It is that time of the year again, when championships are decided in European football. The Bundesliga was completed last weekend. The Premier League, Primera division and Serie A clubs wrap it up this coming weekend. And, right after that, there is the Champions league final.
Many of these decisive matches add considerable pressure on each player. As managers, coaches, and fans, we know this. We also have good intuitive insights into the effects of pressure. But do we have any fact-based knowledge? Do we know how elite footballers typically behave under severe pressure? Answers can be found in the most intense pressure situation any footballer can imagine – the penalty shootout.
Geir Jordet writes of how the pressure involved in penalty kicks affect even the top players in world football.
If the pressure is high enough, elite players choke
From our data base, containing almost 400 kicks from all the penalty shootouts ever held in the World Cup, the Euro and the Champions League, we see that players generally underperform when pressure peaks. For example, on high-pressure penalties where a miss will instantly produce a loss, players only score on about 55% of their attempts. In contrast, on penalties where a goal will secure a win, players convert almost 95% of their attempts into goals. This difference is vast and clearly illustrates the impact that thinking about consequences has on performance.
What can we learn from this? Even highly elite performers occasionally choke. Not surprisingly, in high-pressure situations, being absorbed in the negative consequences of one’s actions comes with a hefty cost, and focusing on the positives is particularly important.
High-status players are more vulnerable to choking
An even stronger lesson comes from the effect of status. When John Terry stepped up to take Chelsea’s fifth shot in the 2008 Champions League final penalty shootout, history told us that he had a 25% chance of scoring. That is an astonishingly low figure. How can that be?
The fact is that in penalty shootouts, the most internationally recognized players (i.e., players who have won a prestigious individual award) score considerably fewer goals than players with lower status. The examples are many. Diego Maradona, Michel Platini, Marco van Basten, and Roberto Baggio were all fantastic players – who consistently delivered within the first 90 minutes – but got it wrong on that one shot in their careers when it was most important to get it right. Furthermore, defenders generally score fewer goals in penalty shootouts (68%), compared to forwards (80%). This difference is higher, though, when we look at only the high-status players. The majority of high-status forwards maintains an average level of performance (73% goals), while high-status defenders flop and only score on 25% of their attempts.

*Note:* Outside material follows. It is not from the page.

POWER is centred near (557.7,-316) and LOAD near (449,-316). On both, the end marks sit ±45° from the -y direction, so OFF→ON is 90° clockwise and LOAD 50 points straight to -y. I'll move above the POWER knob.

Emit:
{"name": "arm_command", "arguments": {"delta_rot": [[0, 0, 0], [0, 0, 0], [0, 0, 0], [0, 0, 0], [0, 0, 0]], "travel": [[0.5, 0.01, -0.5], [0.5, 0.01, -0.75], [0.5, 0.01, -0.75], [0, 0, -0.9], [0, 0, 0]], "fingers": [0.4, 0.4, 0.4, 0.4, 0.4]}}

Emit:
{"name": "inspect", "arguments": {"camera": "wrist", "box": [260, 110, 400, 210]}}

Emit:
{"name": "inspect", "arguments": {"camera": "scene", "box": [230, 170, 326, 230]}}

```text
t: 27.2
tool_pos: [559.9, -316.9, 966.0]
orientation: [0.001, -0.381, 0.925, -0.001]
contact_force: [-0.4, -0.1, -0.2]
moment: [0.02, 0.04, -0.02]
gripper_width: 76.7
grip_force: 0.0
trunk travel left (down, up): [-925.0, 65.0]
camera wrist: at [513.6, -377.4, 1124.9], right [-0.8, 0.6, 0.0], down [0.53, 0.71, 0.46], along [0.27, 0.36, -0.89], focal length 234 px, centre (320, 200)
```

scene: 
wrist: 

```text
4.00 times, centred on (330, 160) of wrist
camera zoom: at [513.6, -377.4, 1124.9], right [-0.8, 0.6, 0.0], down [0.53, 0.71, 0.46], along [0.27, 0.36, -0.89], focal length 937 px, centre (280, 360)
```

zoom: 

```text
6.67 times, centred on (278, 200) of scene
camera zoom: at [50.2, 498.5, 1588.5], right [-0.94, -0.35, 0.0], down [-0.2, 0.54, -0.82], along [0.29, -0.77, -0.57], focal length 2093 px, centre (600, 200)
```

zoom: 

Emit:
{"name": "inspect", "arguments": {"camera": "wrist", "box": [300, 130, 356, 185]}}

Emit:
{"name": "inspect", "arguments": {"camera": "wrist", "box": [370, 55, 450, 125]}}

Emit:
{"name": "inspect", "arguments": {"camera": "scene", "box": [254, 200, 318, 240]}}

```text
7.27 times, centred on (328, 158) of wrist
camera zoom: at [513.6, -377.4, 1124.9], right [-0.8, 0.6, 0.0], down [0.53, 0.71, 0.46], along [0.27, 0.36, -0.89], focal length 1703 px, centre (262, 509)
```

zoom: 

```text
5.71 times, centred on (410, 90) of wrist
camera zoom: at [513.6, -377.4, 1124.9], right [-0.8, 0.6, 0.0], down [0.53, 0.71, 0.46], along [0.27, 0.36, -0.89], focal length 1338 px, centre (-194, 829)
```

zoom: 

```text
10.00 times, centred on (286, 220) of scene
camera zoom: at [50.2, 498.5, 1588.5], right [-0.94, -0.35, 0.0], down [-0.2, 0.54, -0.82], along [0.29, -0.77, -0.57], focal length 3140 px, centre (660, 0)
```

Many high-status defenders have reached their position because of excellent dueling, tackling, and leadership – very different qualities from those required when he is one-on-one with the goalkeeper from 11 meters away. Thus, when people expect them to deliver, they may not have the skills to match, and the pressure becomes incredibly high.
What can we learn from this? A superstar – your number one performer, logically, will feel more responsibility than others in deciding moments of a competition. With added responsibility comes added pressure and if this is combined with average or low skill in that specific situation, the odds become, as we have seen, dismal.